Task to complete | What does the source extract say from "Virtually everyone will" through "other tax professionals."? Give the exact wording.
** Start Source extract **
Each year, the IRS must deal with a whole host of arguments from stubborn citizens who think they should not have to pay income tax.  The reasoning behind some of these schemes ranges from the sublime to the ridiculous, but all have one common goal – to escape paying US income tax.

Perhaps these individuals are, in their own way, rebelling against the mind-numbing complexity of the tax code.  Or, perhaps they are just greedy and don’t want to share any of their income.  Still others might claim moral opposition to certain government-sponsored programs and don’t want to participate in their funding.  There are even those who are duped into not paying taxes by entities that make their money from sharing their “secret.”

As we near the April 17th tax-filing deadline, I’m going to share my thoughts on why the tax code is so complex, and why it will probably stay that way.  I’ll also discuss a list of the most common income tax dodges as presented in recent guidance from the IRS, and why you should avoid them.

Comprehending The Incomprehensible

Virtually everyone will agree that the US tax code is hopelessly complex.  There are volumes of legislation, regulations, revenue rulings, letter rulings, notices, etc., etc. that make up the “law of the land” in regard to income taxation.  It might not be so bad if this huge volume of rules remained constant, but they don’t.  They are constantly changing which, in turn, creates job security for a whole host of CPAs, tax attorneys and other tax professionals.
** End Source extract **
** Start Provided records **
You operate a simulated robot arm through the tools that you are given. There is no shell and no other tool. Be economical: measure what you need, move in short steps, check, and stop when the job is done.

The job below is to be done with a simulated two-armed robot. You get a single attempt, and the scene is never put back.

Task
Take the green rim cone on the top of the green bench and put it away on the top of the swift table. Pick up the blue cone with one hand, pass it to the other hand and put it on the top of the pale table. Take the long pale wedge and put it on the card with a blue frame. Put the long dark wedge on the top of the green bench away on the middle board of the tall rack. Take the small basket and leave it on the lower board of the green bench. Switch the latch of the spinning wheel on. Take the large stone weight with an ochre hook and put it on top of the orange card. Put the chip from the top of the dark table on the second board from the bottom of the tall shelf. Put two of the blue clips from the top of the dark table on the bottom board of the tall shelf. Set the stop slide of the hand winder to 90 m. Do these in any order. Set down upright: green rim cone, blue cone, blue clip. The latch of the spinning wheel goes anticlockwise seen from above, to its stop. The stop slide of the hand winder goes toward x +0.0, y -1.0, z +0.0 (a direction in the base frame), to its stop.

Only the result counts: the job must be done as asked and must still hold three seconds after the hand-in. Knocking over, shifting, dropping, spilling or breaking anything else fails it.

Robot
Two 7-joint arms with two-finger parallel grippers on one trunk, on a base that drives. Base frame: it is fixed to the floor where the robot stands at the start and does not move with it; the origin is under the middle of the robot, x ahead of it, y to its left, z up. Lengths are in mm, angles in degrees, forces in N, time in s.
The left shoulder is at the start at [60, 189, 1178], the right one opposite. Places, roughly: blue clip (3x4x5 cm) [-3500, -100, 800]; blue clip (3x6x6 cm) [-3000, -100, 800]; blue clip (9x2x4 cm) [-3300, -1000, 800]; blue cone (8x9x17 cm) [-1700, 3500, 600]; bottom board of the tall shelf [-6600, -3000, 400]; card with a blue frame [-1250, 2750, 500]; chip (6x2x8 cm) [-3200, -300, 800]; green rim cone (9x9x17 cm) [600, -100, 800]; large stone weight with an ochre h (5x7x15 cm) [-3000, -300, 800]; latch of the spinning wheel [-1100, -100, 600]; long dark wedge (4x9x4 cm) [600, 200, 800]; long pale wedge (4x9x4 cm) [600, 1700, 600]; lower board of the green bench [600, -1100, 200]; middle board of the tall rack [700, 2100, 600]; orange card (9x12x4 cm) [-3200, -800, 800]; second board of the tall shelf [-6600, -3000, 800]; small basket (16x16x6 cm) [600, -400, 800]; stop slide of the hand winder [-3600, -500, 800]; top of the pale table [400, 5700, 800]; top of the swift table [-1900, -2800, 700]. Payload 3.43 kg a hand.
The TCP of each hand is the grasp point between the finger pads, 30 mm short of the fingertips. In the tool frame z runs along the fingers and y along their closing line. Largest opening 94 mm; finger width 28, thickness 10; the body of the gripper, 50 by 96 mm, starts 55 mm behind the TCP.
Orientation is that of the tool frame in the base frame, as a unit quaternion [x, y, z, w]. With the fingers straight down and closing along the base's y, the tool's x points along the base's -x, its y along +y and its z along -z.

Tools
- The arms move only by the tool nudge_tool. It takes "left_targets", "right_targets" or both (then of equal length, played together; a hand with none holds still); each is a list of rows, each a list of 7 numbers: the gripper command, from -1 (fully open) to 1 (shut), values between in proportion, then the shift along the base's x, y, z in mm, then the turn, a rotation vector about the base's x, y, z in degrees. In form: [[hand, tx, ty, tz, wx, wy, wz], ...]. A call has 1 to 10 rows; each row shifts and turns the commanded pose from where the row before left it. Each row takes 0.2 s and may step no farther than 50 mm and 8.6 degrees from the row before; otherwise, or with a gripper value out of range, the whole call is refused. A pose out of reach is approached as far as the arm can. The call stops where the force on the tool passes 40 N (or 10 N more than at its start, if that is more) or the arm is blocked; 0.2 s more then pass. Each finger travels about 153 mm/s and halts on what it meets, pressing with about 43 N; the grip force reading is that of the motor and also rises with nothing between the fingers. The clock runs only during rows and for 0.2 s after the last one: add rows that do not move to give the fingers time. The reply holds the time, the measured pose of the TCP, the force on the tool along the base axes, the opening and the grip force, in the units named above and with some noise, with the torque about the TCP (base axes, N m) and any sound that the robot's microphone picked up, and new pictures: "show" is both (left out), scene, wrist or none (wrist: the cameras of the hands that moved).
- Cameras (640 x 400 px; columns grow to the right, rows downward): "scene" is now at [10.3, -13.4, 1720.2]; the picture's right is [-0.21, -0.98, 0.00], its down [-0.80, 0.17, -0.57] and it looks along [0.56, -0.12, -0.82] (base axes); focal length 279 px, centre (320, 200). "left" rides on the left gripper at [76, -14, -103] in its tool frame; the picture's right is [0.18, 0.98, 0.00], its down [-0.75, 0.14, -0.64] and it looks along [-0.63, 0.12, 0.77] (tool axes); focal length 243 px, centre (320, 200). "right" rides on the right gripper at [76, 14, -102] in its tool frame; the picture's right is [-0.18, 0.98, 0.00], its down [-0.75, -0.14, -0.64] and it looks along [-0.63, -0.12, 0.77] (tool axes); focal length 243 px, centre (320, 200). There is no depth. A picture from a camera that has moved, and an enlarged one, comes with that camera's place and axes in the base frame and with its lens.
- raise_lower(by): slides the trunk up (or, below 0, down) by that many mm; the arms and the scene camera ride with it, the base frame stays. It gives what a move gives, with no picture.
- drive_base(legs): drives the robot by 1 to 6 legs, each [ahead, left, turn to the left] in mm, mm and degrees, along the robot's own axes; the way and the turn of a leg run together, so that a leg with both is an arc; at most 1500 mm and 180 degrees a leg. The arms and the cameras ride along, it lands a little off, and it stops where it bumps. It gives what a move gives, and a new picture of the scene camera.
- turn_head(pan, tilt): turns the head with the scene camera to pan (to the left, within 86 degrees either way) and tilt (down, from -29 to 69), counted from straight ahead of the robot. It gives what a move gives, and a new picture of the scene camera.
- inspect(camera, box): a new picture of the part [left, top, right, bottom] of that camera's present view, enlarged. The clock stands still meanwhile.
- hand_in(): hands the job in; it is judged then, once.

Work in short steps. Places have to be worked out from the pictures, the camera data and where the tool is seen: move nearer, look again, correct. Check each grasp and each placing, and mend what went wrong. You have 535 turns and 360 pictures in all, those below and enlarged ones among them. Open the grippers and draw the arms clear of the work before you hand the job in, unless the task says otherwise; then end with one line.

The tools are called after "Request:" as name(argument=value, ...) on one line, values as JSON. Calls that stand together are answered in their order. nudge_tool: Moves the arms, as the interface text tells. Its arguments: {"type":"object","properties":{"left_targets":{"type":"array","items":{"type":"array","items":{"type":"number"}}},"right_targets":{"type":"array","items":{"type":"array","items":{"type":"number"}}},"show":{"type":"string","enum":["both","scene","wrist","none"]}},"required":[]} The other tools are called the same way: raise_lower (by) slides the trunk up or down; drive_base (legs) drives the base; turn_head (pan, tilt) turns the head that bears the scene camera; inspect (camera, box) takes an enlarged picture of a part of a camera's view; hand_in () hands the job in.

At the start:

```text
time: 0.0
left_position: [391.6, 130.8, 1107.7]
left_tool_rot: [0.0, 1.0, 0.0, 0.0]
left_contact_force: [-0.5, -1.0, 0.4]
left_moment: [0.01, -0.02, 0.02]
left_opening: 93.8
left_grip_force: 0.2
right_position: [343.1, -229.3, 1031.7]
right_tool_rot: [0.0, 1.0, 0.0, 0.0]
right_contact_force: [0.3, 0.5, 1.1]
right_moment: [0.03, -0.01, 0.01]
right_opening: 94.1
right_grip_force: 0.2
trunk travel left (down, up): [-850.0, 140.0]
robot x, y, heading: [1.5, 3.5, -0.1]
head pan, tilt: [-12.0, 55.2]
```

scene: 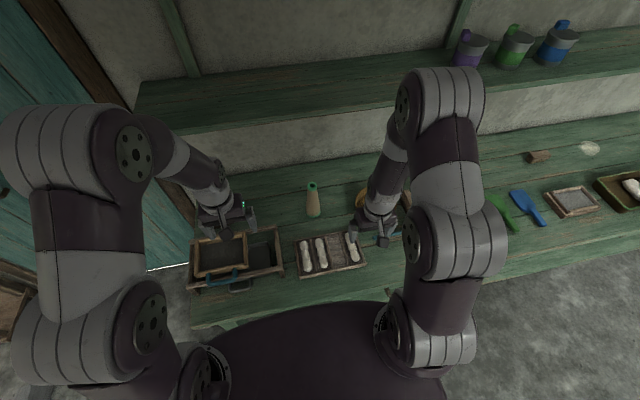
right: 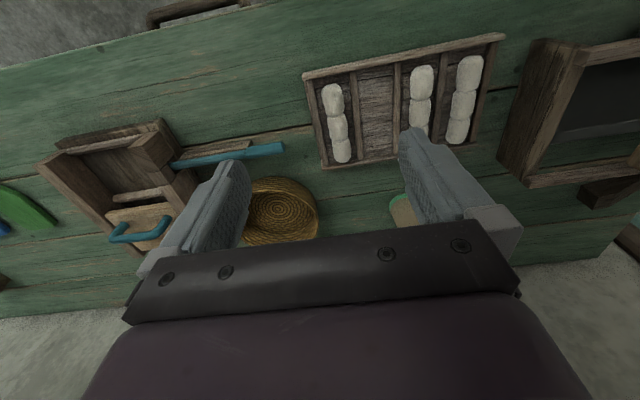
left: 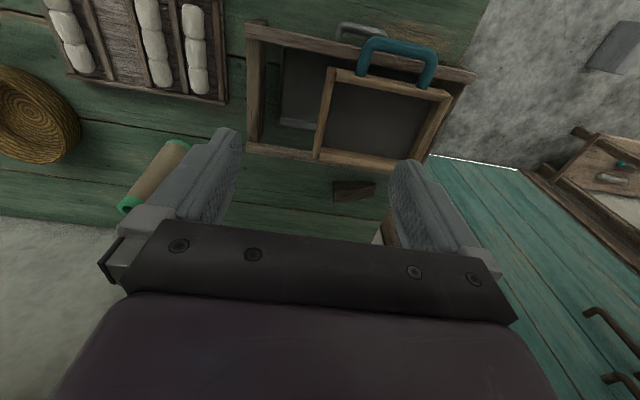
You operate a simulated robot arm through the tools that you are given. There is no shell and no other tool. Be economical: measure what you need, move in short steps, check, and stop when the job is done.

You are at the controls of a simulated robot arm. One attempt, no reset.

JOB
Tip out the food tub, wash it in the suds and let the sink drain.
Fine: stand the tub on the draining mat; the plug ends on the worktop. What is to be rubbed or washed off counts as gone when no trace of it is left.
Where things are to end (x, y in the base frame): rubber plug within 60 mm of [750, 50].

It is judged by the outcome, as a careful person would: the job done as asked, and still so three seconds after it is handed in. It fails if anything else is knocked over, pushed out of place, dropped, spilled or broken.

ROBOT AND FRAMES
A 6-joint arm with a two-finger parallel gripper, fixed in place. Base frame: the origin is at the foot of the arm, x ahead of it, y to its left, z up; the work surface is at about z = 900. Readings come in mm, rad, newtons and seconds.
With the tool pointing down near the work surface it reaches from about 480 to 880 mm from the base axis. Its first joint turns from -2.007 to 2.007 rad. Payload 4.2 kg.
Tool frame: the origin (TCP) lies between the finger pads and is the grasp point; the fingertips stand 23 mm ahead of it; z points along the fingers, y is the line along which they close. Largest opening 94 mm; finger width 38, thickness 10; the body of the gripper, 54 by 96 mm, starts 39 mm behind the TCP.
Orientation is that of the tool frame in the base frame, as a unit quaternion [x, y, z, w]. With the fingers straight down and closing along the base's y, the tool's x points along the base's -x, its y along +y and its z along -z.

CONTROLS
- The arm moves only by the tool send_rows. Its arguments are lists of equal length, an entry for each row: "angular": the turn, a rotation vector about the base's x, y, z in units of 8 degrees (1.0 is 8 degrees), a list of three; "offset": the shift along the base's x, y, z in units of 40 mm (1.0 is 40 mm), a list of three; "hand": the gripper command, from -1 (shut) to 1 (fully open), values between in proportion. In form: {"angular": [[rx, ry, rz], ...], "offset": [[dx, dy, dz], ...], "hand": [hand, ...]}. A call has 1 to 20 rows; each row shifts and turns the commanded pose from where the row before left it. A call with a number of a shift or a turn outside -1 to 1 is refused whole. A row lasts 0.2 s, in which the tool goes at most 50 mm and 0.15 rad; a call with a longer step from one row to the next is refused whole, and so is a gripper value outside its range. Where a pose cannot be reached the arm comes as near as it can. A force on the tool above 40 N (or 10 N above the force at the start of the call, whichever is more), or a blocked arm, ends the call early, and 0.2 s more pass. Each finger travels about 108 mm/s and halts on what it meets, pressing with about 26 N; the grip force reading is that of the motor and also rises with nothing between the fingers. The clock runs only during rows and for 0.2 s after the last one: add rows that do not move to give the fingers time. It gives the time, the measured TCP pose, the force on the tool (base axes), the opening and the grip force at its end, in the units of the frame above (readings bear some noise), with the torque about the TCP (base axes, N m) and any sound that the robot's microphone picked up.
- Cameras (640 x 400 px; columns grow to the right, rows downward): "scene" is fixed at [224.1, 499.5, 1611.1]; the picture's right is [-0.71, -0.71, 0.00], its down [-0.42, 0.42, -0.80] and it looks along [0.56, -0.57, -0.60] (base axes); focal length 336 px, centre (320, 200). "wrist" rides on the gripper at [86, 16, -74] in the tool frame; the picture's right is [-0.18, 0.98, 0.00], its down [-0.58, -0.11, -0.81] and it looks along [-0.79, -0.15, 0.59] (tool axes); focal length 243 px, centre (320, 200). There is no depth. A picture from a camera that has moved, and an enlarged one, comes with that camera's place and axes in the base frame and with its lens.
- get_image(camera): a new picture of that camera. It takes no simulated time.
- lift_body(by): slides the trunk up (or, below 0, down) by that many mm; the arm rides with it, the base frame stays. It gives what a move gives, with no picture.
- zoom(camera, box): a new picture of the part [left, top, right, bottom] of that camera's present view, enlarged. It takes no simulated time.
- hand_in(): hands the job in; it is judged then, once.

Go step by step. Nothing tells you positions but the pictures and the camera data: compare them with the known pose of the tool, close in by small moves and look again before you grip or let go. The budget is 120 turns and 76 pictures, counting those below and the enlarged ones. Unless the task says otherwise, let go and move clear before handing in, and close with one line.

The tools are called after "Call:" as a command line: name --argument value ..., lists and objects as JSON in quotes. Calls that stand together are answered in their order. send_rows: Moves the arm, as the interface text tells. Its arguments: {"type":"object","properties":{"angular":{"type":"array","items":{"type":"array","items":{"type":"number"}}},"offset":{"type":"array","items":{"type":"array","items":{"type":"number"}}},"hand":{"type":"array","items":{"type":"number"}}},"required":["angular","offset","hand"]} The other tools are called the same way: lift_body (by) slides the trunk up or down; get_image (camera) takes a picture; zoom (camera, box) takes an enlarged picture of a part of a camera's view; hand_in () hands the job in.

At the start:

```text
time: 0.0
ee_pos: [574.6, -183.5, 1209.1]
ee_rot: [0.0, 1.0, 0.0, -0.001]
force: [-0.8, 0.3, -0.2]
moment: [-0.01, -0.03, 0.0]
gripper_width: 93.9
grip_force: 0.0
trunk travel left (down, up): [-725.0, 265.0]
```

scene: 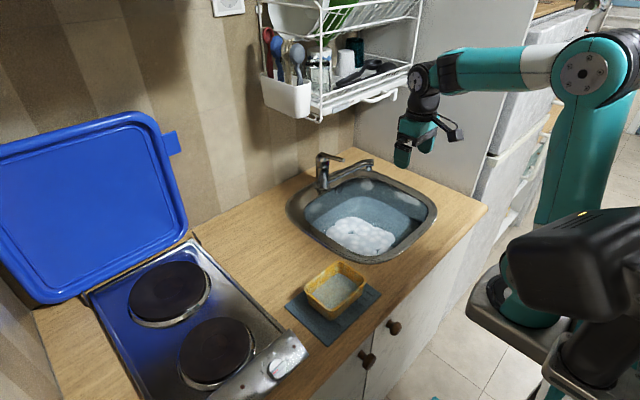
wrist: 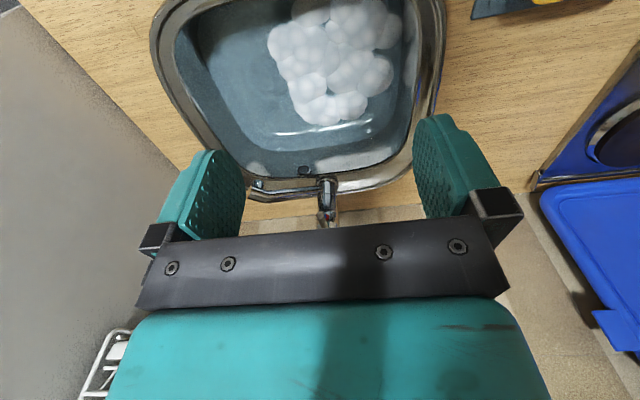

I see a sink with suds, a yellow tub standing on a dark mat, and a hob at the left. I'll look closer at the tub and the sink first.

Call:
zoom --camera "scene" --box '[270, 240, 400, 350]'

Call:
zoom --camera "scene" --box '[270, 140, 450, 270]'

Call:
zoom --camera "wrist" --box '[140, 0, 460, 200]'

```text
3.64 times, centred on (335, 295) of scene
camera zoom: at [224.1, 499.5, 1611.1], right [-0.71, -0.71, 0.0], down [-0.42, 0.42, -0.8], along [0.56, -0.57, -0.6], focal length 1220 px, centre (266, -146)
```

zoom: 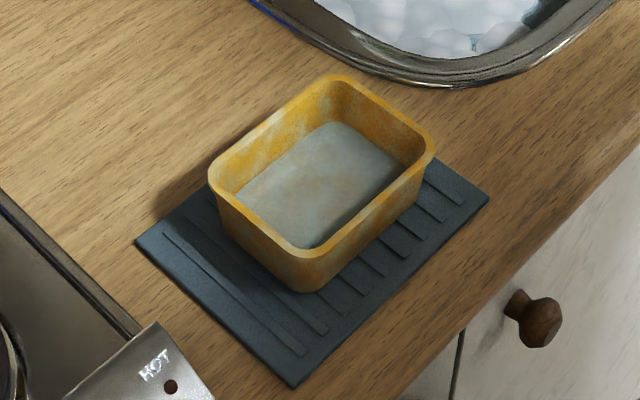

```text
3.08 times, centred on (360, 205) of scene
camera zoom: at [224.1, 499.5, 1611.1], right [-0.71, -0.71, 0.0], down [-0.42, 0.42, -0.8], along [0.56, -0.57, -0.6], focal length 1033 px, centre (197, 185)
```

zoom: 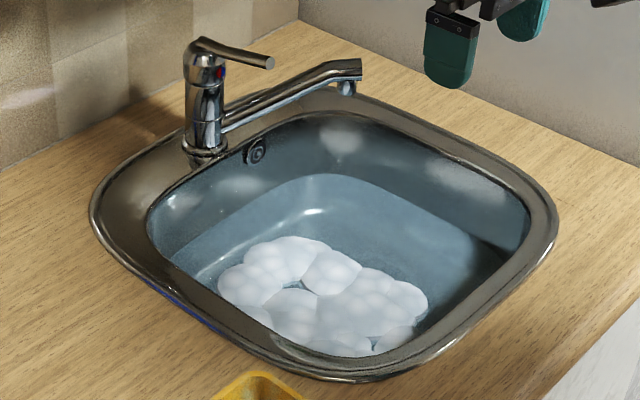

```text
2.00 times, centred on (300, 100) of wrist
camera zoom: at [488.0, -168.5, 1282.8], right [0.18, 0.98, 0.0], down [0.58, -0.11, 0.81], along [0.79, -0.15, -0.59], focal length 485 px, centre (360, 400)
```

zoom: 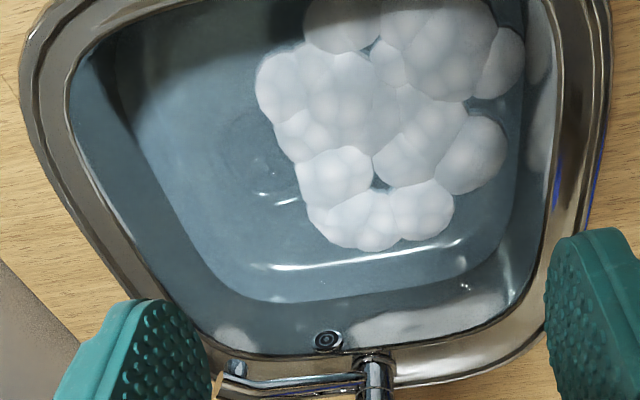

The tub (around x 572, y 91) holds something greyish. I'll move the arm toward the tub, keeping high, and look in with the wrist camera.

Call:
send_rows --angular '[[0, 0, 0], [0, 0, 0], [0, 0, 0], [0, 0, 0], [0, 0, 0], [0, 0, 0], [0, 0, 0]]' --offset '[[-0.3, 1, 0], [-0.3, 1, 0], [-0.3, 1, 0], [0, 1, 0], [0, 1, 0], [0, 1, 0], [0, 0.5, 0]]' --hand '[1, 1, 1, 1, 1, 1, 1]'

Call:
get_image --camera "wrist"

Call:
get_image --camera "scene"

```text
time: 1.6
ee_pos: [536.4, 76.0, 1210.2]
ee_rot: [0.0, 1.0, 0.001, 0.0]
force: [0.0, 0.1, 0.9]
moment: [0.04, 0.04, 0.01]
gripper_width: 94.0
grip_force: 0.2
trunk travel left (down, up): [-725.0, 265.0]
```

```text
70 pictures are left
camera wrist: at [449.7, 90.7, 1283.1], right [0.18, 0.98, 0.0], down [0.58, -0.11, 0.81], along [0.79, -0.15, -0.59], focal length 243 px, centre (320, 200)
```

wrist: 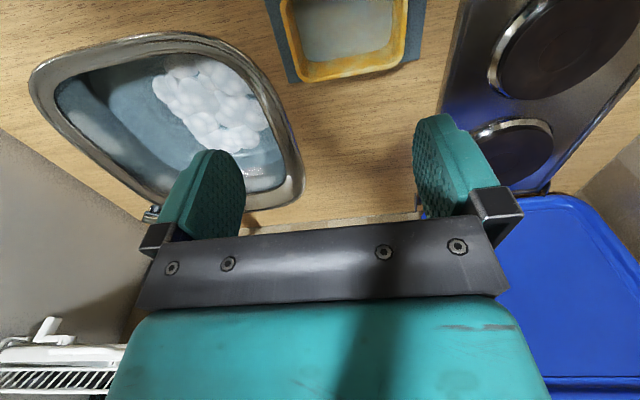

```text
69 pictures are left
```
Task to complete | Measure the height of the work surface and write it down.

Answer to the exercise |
** End Provided records **
Answer to the exercise |
Virtually everyone will agree that the US tax code is hopelessly complex.  There are volumes of legislation, regulations, revenue rulings, letter rulings, notices, etc., etc. that make up the “law of the land” in regard to income taxation.  It might not be so bad if this huge volume of rules remained constant, but they don’t.  They are constantly changing which, in turn, creates job security for a whole host of CPAs, tax attorneys and other tax professionals.